■ **Document text**:
▽
As regular readers will know, I’m not a great fan of horror fiction. Splatter doesn’t do anything for me. I really don’t see the point. But horror doesn’t have to mean a body count that exceeds the page count, or enough blood to feed a legion of vampires for eternity. With his new novel, Perfect Circle, Sean Stewart shows that horror can be very simple and very effective.

Of course if you are going to write horror it does help to set it in Texas. I’m sure that people are going to write to me and complain that Texas is a perfectly wonderful place, but as far as I am concerned just about everything about Texan culture (at least as portrayed by Stewart, who does have the advantage of having lived there) can easily be turned to use in a horror story. You have a macho obsession with guns, you have widespread devotion to thought-free philosophies such as evangelical Christianity and patriotism, and you have Family. Just about the only thing that is missing is Catbert the Evil Human Resources Director. Shudder.


One of the big drawbacks with being left wing is that you aren’t supposed to want to blow shit up, which is purely unnatural in any full-blooded Texan male. My feeling is, if you are a James Taylor/Simon and Garfunkel liberal, you definitely aren’t allowed to pick up a gun, but those of us in the Sex Pistols/Buttonhole Surfers crowd get a little more leeway for random acts of violence.


Stewart, however, is content to mostly work with more traditional horror themes. Sure he has macho and guns and a dysfunctional, white trash background for his characters. But his main frame of reference is that of the ghost story. Ghosts are, after all, seriously good horror material. To start with they are dead, so it is kind of hard to get rid of them. Stakes through the heart and silver bullets don’t really cut it. And of course in order to get to be ghosts they must have died horribly. Best of all, ghosts really hate the living, especially those who might have had something to do with said horrible demise. Over all else, ghosts want revenge. They want people to suffer.
△
■ **Given information**:
▽
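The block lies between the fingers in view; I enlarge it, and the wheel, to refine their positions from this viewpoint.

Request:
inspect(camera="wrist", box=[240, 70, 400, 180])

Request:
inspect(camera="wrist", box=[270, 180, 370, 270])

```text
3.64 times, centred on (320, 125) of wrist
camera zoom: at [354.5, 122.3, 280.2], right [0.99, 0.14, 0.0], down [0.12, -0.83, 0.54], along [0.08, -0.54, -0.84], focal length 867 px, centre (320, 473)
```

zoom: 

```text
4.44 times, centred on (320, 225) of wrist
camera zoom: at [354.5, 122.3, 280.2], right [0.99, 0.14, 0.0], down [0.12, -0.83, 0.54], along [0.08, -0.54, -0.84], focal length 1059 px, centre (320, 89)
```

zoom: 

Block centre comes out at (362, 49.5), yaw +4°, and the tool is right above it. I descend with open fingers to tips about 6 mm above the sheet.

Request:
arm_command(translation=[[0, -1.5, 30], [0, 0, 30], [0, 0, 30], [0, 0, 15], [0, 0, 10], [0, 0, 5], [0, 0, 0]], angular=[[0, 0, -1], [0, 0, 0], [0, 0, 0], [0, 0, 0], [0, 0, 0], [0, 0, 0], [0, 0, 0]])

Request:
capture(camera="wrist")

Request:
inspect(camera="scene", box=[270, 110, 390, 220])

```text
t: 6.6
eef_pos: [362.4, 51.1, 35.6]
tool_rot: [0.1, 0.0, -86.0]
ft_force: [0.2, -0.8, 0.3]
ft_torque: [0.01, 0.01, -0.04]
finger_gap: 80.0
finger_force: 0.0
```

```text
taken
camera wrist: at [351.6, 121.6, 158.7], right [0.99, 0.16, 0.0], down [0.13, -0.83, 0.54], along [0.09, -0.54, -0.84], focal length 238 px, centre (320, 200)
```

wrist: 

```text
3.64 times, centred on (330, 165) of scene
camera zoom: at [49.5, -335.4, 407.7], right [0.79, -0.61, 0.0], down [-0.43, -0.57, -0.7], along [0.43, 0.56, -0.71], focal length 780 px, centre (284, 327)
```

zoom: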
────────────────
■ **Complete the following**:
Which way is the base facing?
△
■ **Complete the following**:
1. What does the document text say from "One of the big" through "acts of violence."? Give the exact wording.
2. Go on with the document text that begins "As regular readers" from its last line.

■ **Response list**:
1.
One of the big drawbacks with being left wing is that you aren’t supposed to want to blow shit up, which is purely unnatural in any full-blooded Texan male. My feeling is, if you are a James Taylor/Simon and Garfunkel liberal, you definitely aren’t allowed to pick up a gun, but those of us in the Sex Pistols/Buttonhole Surfers crowd get a little more leeway for random acts of violence.

2.
Texas, of course, is just full of people who have been shot in a quarrel, or rundown by SUVs, or raped and murdered, or blown up in refinery accidents. Texas is full of ghosts, and Will Kennedy can see them.


The present is a rope stretched over the past. The secret to walking it is, you never look down. Not for anyone, not even family. The secret is to pretend that you can’t hear the voices of the people who have fallen down there in the dark.


Being able to see ghosts is not good. You end up knowing a whole load of things that other people have no means of knowing. It means you start conversations with people that you can see but others can’t. And of course you become a prime target for any upset ghost wanting to meddle in the affairs of the living. It is hardly surprising that most people you know tend to assume that you are totally crazy.

Maybe a smarter, more together person than Will Kennedy might have been able to cope better. But if you are the sort of guy whose wife divorces him when she gets pregnant because she’d rather raise the child alone than risk you having anything to do with it. If you are the sort of person who gets fired from a succession of ever-more dead-end jobs. If you really can’t cope very well with life, then you are probably not going to cope very well with the dead either.


It would have been easier to believe in happy endings. But not every ending is a happy one, for Christ’s sake. That’s life in the real world. There is a fountain filled with blood.


If Perfect Circle has a flaw at all, it is that it is fairly easy for the reader to guess what the ghosts are up to long before Will does. But then Will isn’t exactly the brightest spark in Texas so perhaps this is understandable. What is much more important, however, is that the story sucks you in, drags you along, even gets you caring about its many-time-loser hero. That’s anxiety at work. All of the best horror fiction works on generating anxiety. You can’t put the book down because you just have to know what is going to happen next. You can’t sleep if you don’t find out. Sean Stewart manages this brilliantly. This is the way that horror fiction should be done.

Oh, and the soundtrack is great too.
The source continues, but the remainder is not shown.